◆ Exercise objective ◆
Extend the quoted passage, starting right after its last sentence.

◆ Quoted passage ◆

I think that most people who have traveled alone agree that it can be by turns (and sometimes simultaneously) invigorating and exhausting. For example, when I had to use the bathroom in the bus station, I didn't have anyone with whom I could take turns watching the bags and going to pee, and when it came time to make decisions about accommodation, I only had Minnie for solidarity. On the other hand, no one complained when I chose to eat Indian food for all three of my meals today, and I didn't have to weigh the pros and cons with my travel companion of paying for a tour of the tea plantations -- I just decided to book the tour, and I booked it. (Which, by the way, was totally worth it -- not only did I get to tour a tea plantation, watch the tea being processed, sample some tea and buy oleh-oleh for my housemates back in Yogya, but I also got to visit a butterfly aviary, hold a scorpion the size of a bottle-opener, and eat fresh strawberries from a strawberry farm. Word.) I've taken a few walks, written 5 postcards, had coffee with Ernie twice, made friends with a Pakistani girl from Australia who has promised to add me as a friend on Facebook, and eaten every meal alone. It is sometimes lonely, but mostly fantastic.

That being said, I am more than looking forward to seeing Luna tomorrow. My few gorgeous days in the Cameron Highlands have been a super solo experience, but I'm ready to morph back into A Woman With Friend -- after all, it's nice to have someone to crack a beer with, say goodnight to, and ask to watch your stuff while you go to the bathroom in the bus station. Trying to maneuver into those tiny stalls and squat with a backpack on -- trust me, it just doesn't work.

01 January 2010

A Report from the Future


One year ago today, I wrote in my journal: "First entry of 2009! Call me crazy, but this year feels like a good one. :-)" Then, near the end of the entry: "The cosmic energy is definitely here in 2009." So now, one year later, it feels appropriate to ask: was the cosmic energy here in 2009?

Let's take a little scamper down memory lane and check it out. I wrote a small book of poems -- my academic thesis -- and graduated from college. (Bachelor's degree: check.) I spent an amazing summer visiting friends and family all over the U.S., and packed all my worldly possessions into labeled boxes which are currently being stored in my mother's basement, waiting for whatever comes next. (Thinking ahead: check.) I bought a one-way plane ticket and moved to Indonesia to teach college students English. (Plunging headfirst into the great unknown, thereby throwing all forward-thinking out the window: check.) And what have I done since I moved to Indonesia?

◆ Available data ◆
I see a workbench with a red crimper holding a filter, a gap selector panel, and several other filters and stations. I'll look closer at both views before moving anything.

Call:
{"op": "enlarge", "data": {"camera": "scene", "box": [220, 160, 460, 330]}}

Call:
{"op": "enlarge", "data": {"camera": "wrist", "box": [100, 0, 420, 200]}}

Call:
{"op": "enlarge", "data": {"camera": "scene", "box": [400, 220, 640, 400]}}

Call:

◆ The response ◆
I've learned a new language, eaten cobra, and sat through an all-night shadow puppet performance. I've been caught in tropical thunderstorms and swum in the Indian ocean. I've hiked the foothills of a volcano, watched the sun set over Bali, and received baby turtles as a thank-you gift. I've stood on the side of a dirt road while a man I've just met shimmies up a coconut tree, cuts off a young coconut, hacks off the top and hands it to me so I can drink the water straight out of the fruit. The cosmic energy, I think, was definitely there in 2009.

And while I won't pretend it doesn't make me a little sad to be celebrating the new year so far away from friends and family, can I really complain? (I mean, who else gets to drink fresh-blended mango juice on New Year's Day?) I'm having the adventure of my life, and I have no idea what's on tap for 2010. And I like it that way. Happy New Year to everyone from me and my mom (and our becak driver) in Indonesia -- here's to hoping the cosmic energy sticks around in 2010. And to all the Americans I love on the other side of the ocean who are reading this as they wake up hungover a couple hours from now, from where I'm sitting (12-15 hours in your future) -- the chances are looking pretty damn good.

11 December 2009

A View on Valediction

I said goodbye to my two General English classes this week.  They turned in their final papers, gave their final presentations, lined up to have their picture taken with me on various cell phone cameras, and walked out of my classroom.  The last-class photo shoot was an interesting phenomenon: first there was the requisite full-class photo (in which I stood at the center in my marmy teacher outfit with my marmy teacher smile surrounded by my hip and end-of-semester-happy students), followed by a few "Fiona and the girls" pictures and "Fiona and the boys" pictures, and rounded off with a series of one-on-one shots creepily reminiscent of prom.  And for my students, of course, no photo was complete without the raising of their hands and the parting of their fingers into the indispensable and unmistakable shape of a V. It was a mystery to me what this V might mean -- Peace out?  Vacation?  Bunny ears?  

General English paparazzi notwithstanding, I was really sad to see my students go.  The truth is, I am pretty much madly in love with them.  Teaching EFL has its ups and downs and it's definitely not something I'd want to do forever, but my students themselves are perfect.  They have stolen my heart.  I kind of hope this isn't how teachers normally feel about every class of students they ever have, because if so, I'm not sure I'll make it through next semester.

The feeling, it seems, might be mutual.  In our second to last class, I had every student write me a letter reflecting on the following four questions:

As a student:
1. What do you think you did well this semester?
2. What do you think you could have done better?
As a teacher:
3. What do you think I did well this semester?
4. What do you think I could have done better?

You better believe I got some prize responses.  And since I haven't yet hunkered down to grade the stack of final papers I have waiting for me, I'm going to treat you to some excerpts from the most complimentary 35 letters I've ever received:

I think what did you do well in this semester was you make this class to be our favorite class ... :-)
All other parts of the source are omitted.